Sus recuerdos muestran el “supuesto desarrollo capitalista” de la localidad y cómo contrasta con el racismo estructural que se reproducía instituyendo la discriminación y la injustica social como un orden natural en la vida cotidiana (Hill Collins, 2012; Stolcke, 2000). Y esta expresión estructural era posible por lo asentado que estaban el racismo y el sexismo en el insuperado imaginario colonial en donde privilegio y exclusión convivían en la experiencia diaria (Grosfoguel, 2012).
Conclusiones
Hasta aquí he revisado las memorias de mi bisabuela, de su infancia y juventud en Mayajigua durante la primera mitad del siglo XX cubano. Sus remembranzas permiten elaborar una aproximación reflexiva sobre la construcción social del género que ha seguido Scott (2008).

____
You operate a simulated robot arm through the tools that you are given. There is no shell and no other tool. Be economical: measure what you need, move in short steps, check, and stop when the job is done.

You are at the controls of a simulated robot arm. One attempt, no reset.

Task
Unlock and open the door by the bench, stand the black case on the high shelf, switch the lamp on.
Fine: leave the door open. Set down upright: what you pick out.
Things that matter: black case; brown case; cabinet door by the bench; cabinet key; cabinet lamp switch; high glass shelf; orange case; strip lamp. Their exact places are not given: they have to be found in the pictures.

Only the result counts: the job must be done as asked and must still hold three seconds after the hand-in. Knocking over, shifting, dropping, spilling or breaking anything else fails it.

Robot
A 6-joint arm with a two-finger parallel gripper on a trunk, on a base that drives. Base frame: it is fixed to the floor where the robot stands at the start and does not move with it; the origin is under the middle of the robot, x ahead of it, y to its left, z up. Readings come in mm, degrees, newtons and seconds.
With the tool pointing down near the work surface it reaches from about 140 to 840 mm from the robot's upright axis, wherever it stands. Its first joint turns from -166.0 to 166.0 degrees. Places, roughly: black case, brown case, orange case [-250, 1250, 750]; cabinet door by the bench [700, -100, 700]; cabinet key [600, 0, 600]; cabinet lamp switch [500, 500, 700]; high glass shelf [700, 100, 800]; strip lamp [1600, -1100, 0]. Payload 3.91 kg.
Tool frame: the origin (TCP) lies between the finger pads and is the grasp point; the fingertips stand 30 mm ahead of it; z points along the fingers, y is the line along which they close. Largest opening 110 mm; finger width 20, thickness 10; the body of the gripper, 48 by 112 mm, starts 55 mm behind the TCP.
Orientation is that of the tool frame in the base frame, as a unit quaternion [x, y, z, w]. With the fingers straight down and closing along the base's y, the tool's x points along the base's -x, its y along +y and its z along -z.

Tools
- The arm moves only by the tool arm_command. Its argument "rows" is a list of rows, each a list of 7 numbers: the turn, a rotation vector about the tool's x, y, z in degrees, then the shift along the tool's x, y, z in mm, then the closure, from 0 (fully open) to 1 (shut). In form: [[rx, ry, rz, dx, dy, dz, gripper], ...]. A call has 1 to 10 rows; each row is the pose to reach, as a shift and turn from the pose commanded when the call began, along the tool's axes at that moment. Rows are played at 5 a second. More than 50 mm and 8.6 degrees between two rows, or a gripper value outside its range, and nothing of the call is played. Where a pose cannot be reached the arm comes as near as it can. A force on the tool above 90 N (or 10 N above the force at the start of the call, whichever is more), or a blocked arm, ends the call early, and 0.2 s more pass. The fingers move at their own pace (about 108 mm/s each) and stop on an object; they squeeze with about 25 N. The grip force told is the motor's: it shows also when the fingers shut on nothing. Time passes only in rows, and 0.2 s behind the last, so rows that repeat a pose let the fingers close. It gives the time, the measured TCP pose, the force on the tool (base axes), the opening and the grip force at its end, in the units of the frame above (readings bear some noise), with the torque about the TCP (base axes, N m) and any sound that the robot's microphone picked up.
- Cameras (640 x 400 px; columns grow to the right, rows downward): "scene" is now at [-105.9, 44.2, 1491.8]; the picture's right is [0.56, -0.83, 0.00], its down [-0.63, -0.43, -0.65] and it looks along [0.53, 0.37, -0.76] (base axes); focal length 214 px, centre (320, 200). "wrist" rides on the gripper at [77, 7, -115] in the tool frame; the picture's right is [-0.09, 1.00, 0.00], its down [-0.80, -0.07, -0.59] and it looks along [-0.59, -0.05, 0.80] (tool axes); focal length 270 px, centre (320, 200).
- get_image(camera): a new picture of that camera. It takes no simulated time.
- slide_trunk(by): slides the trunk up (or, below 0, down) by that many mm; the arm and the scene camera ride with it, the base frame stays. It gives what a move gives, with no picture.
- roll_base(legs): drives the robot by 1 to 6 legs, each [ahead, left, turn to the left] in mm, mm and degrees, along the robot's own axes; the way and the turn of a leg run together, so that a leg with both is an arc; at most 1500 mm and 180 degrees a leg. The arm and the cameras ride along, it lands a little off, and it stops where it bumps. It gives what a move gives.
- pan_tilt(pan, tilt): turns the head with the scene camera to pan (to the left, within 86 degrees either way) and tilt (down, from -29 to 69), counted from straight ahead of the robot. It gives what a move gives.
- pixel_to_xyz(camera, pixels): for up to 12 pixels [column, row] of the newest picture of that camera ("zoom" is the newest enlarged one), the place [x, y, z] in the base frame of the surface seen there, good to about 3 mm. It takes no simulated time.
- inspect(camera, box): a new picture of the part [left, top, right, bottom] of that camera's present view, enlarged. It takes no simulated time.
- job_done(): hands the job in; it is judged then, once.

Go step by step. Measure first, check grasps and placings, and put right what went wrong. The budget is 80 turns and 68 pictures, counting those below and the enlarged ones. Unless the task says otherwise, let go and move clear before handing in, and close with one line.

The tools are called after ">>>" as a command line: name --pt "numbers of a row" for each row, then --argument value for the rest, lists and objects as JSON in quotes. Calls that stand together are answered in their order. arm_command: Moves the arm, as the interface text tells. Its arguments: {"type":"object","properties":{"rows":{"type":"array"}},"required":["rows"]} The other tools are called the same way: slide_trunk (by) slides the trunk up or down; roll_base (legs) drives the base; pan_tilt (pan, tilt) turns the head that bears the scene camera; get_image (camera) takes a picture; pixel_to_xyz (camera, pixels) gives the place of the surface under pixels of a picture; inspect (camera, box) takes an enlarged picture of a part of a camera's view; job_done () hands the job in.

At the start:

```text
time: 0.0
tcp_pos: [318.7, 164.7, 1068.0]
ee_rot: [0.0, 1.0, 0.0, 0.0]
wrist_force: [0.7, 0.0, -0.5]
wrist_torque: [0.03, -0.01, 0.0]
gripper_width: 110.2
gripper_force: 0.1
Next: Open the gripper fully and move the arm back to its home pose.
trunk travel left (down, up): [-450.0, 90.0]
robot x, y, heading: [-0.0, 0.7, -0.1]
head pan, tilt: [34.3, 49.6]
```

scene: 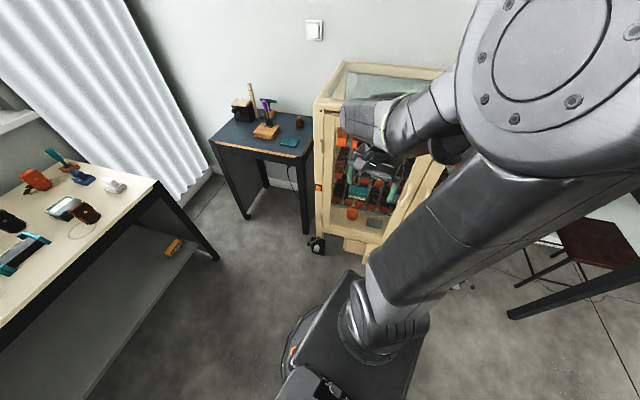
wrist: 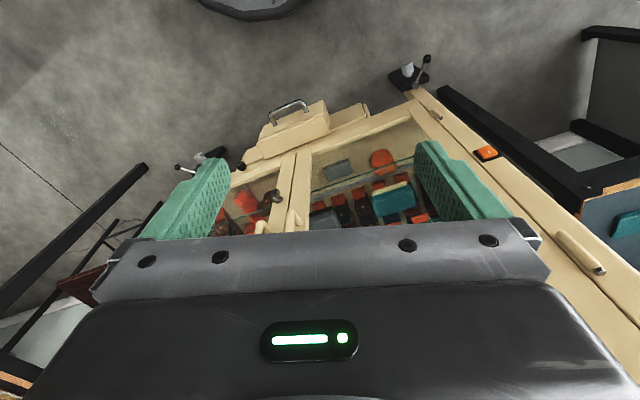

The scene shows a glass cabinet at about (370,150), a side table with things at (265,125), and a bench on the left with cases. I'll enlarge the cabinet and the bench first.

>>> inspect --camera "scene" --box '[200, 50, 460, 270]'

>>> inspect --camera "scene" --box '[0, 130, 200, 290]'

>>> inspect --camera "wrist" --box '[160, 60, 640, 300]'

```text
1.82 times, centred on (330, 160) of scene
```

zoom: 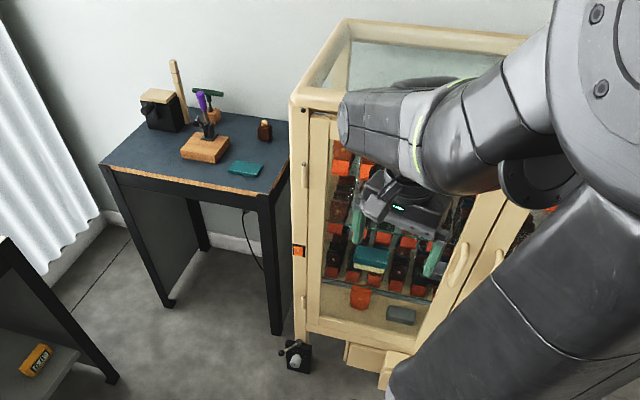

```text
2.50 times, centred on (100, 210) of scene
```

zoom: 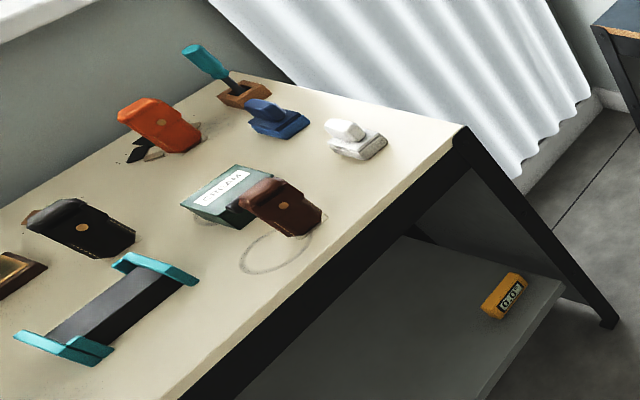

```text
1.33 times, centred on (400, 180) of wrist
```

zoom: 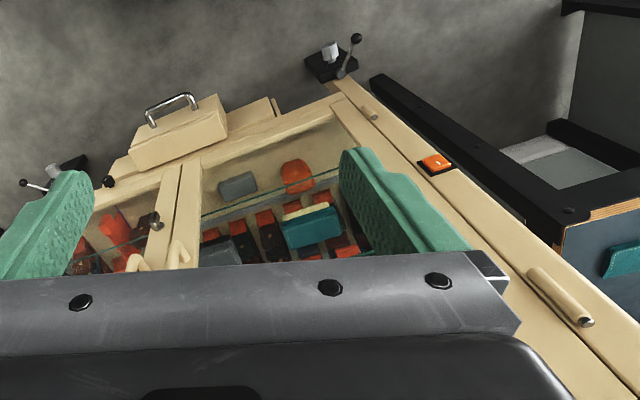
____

Como mujer negra se insertó en la estructura política, económica y social que le correspondió vivir aprovechando solidaridades y sorteando tensiones. De una parte, analizó lo que significaban el parto, crianza y trabajo en la vida de una mujer pobre y negra, y de otra, pensó en las facilidades de tener su propio negocio. A pesar de su baja instrucción, aplicaría un principio que me aventuro a reflexionar desde el feminismo: convencida del desgaste que implicaba la familia extensa para las mujeres pobres, apostó por una prole escasa, al tiempo que aprovechó las potencialidades de su autonomía económica.
Este aspecto habla de una feminidad alternativa o no convencional en comparación con el “deber ser” impuesto por la sociedad patriarcal: la visión de la mujer reducida al hogar, la maternidad y espacio privado. Alternativa en la medida que equipara roles y opera para transformar la manera en que las mujeres son percibidas y se perciben a sí mismas dentro de las relaciones sociales. Lo no convencional se representa en una pluralidad de construcciones que van a reivindicar la subjetividad femenina.
Las memorias de mi bisabuela expresan la construcción social del género pensado desde la transversalidad por medio del mundo del trabajo, crianza, vida cotidiana, parto y recuerdos de la radio. Se trata de interpretar desde sus vivencias cómo van cambiando nociones ligadas a la función de proveer, −exclusivamente reservada para el sexo masculino−. La vida de la mujer de clase popular no se reduce a las cuestiones hogareñas y maternidad, evidenciando que la rigidez en los roles no es una relación natural sino social e históricamente construida.
Sin bien la construcción de una feminidad no convencional en Cuba se asocia generalmente con el triunfo revolucionario de 1959, el proceso tuvo una peculiar expresión anterior, y las memorias de mi bisabuela así lo confirman. Sus relatos permiten también un acercamiento a la historia local de su poblado en el sentido que este espacio, junto al corte temporal establecido, determinan los aspectos que dan forma y significados a sus recuerdos, de otro modo serían fragmentos incompresibles y dispersos en el esfuerzo de recordar lo vivido.
Sobre esta historia queda mucho por indagar; estos han sido algunos apuntes para una biografía de la mujer negra cubana en la primera mitad del siglo XX, una breve narración reflexiva sobre la niñez y juventud de mi bisabuela Ambrosia Agramonte.